[BEGIN Supplied information]
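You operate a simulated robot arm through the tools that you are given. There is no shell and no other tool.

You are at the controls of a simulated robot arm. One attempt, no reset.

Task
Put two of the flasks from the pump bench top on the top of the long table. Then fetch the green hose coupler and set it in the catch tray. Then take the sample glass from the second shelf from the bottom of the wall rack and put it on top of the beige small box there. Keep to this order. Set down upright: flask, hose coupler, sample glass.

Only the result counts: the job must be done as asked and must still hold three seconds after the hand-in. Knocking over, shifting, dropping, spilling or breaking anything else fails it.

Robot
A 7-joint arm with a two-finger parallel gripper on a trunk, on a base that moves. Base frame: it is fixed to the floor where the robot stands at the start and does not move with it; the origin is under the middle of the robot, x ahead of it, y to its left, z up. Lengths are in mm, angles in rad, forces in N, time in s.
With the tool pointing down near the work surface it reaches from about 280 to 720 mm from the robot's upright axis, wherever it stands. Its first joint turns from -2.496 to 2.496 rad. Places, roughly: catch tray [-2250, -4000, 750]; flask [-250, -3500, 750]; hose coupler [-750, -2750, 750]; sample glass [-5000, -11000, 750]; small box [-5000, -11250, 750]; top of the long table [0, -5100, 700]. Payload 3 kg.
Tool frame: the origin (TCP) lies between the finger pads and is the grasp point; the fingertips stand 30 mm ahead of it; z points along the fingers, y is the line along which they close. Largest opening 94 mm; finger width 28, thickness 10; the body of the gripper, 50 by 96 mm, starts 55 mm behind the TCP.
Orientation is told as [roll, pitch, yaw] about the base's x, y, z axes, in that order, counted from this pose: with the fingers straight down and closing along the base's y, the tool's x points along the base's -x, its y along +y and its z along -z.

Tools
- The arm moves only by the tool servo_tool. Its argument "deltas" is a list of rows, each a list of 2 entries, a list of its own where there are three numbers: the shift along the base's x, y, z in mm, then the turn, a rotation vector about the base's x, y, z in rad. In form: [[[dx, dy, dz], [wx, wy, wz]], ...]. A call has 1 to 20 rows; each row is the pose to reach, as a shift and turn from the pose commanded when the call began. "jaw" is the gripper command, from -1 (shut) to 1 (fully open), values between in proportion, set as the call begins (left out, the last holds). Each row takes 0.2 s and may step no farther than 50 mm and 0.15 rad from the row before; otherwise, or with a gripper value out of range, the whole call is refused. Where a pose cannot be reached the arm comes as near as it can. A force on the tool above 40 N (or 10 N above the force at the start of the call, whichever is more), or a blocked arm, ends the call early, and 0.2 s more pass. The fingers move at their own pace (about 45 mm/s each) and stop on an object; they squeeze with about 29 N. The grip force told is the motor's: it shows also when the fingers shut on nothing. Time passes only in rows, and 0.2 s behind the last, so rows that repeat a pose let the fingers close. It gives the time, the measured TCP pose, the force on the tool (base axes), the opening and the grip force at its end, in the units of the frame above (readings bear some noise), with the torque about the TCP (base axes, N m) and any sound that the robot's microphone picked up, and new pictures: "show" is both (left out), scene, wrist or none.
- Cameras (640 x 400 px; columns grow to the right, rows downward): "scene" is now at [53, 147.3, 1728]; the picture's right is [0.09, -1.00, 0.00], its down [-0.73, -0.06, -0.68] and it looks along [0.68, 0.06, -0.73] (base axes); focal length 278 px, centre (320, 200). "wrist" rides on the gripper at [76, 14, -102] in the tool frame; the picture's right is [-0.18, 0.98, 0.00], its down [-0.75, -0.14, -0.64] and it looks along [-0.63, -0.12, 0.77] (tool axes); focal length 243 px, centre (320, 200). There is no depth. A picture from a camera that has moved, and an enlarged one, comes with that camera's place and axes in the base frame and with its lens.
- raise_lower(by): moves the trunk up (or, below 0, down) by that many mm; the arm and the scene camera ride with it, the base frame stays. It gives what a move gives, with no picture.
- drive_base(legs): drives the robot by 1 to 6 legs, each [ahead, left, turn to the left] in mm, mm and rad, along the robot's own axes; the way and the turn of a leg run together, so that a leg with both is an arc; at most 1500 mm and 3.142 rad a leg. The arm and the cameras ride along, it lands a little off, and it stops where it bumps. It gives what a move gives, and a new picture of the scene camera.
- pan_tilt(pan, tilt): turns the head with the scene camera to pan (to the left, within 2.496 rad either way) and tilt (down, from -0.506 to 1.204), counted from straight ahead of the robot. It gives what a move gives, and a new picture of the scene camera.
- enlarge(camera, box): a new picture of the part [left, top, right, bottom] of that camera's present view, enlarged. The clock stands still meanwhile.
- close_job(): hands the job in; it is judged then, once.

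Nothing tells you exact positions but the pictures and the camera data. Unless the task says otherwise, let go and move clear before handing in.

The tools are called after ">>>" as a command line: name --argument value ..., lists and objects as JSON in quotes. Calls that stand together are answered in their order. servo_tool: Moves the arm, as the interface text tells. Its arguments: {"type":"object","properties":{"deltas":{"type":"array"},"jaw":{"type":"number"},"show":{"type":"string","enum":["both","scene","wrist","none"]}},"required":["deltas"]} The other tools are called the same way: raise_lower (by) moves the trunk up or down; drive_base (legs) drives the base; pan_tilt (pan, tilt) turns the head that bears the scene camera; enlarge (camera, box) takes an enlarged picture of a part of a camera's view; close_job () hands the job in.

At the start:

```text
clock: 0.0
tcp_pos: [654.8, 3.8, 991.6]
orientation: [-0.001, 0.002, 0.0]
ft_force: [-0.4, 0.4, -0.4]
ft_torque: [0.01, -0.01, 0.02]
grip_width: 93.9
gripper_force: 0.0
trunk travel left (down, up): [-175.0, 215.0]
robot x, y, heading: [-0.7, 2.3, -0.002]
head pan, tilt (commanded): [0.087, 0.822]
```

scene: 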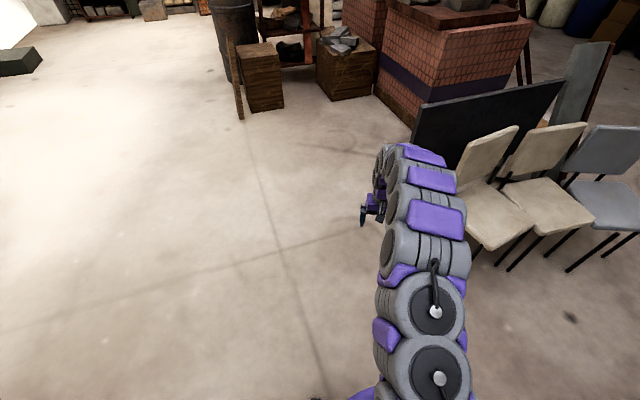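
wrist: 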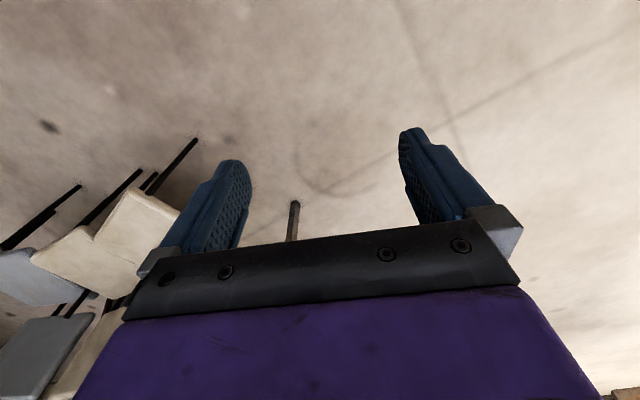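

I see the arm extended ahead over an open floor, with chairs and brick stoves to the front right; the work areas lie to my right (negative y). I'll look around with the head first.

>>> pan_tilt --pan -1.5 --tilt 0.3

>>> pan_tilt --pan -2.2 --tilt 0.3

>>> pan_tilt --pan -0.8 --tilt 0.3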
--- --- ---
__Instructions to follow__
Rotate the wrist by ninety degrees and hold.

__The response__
[END Supplied information]
__Instructions to follow__
Search the lines above for the string "simulated", then show every one that has it.

__The response__
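You operate a simulated robot arm through the tools that you are given. There is no shell and no other tool.
You are at the controls of a simulated robot arm. One attempt, no reset.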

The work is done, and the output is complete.